TEXT SHOWN:
Notice of Exempt Solicitation Pursuant to Rule 14a-103

 

Name of the Registrant: Organovo Holdings, Inc.

 

Name of persons relying on exemption: Keith Murphy

 

Address of persons relying on exemption: 3 Pine Tree Lane, Rolling Hills, CA 90274

 

Written materials are submitted pursuant to Rule 14a-6(g)(1) promulgated under the Securities Exchange Act of 1934. Submission is not required of this filer under the terms of the Rule, but is made voluntarily in the interest of public disclosure and consideration of these important issues.

DATA SUPPLIED:
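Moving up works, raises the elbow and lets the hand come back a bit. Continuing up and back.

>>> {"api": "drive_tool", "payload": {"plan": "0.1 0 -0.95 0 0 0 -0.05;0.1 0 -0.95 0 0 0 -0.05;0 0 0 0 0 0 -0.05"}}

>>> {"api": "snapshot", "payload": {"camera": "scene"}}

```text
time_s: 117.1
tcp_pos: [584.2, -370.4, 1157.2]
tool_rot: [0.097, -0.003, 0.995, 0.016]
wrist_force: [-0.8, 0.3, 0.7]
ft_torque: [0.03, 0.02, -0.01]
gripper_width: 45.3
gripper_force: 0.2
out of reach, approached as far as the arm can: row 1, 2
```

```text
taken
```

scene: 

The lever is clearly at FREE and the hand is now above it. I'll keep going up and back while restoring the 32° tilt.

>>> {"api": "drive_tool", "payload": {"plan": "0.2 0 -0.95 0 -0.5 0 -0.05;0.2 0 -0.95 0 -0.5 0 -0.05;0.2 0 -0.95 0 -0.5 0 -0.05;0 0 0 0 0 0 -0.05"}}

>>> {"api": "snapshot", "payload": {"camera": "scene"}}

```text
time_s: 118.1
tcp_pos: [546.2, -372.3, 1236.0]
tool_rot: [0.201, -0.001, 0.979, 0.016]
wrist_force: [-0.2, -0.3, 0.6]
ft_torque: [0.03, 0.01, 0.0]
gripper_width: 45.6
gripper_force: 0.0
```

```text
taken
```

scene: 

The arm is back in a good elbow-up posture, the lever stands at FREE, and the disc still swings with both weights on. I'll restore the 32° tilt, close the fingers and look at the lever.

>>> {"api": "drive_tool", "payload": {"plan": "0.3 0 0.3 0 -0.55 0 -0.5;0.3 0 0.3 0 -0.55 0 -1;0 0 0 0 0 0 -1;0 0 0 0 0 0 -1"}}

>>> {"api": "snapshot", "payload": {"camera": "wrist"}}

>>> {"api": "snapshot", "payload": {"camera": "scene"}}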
==
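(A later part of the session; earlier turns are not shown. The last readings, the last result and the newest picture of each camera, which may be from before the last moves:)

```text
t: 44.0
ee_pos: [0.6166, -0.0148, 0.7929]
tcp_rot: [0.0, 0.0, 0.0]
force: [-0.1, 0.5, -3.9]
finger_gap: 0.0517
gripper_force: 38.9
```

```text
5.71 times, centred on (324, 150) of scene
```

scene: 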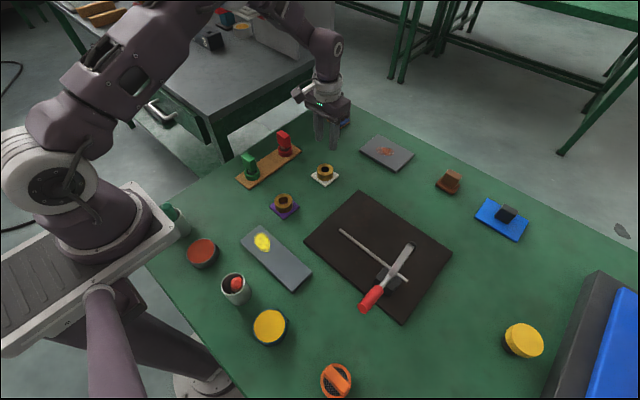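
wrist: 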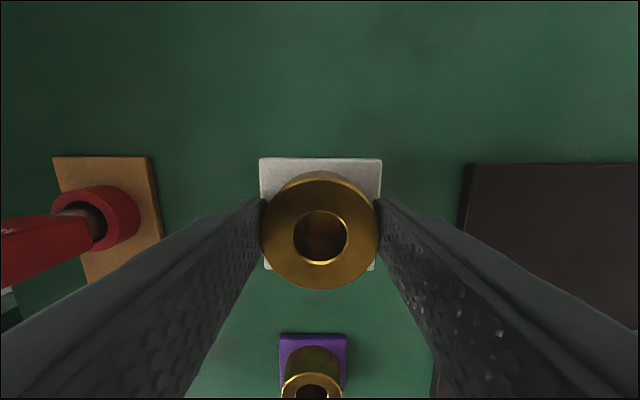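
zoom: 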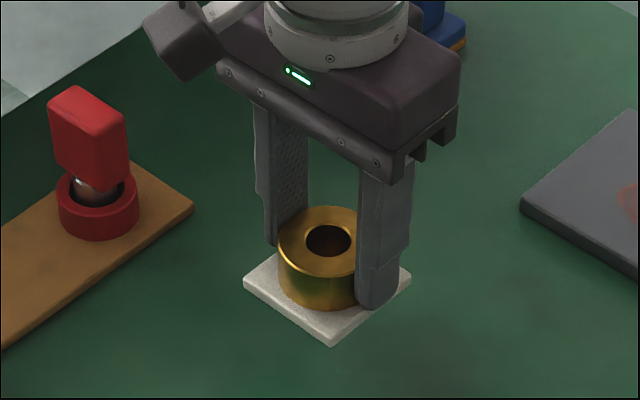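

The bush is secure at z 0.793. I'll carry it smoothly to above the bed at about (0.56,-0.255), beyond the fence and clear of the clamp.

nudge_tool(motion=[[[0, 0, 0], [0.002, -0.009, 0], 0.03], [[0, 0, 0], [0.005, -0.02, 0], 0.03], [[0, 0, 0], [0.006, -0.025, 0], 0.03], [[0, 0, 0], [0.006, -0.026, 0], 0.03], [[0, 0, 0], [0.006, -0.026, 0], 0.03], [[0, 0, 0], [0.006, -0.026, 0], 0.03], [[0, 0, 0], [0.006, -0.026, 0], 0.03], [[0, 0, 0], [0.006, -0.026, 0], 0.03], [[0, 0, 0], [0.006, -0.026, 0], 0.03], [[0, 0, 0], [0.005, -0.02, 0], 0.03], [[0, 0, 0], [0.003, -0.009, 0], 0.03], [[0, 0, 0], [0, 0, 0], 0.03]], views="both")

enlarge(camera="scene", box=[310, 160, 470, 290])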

TASK REQUIREMENTS:
Transcribe the text shown beginning at "Address of persons". Stop after "these important issues.".

SOLVED EXERCISE:
Address of persons relying on exemption: 3 Pine Tree Lane, Rolling Hills, CA 90274

 

Written materials are submitted pursuant to Rule 14a-6(g)(1) promulgated under the Securities Exchange Act of 1934. Submission is not required of this filer under the terms of the Rule, but is made voluntarily in the interest of public disclosure and consideration of these important issues.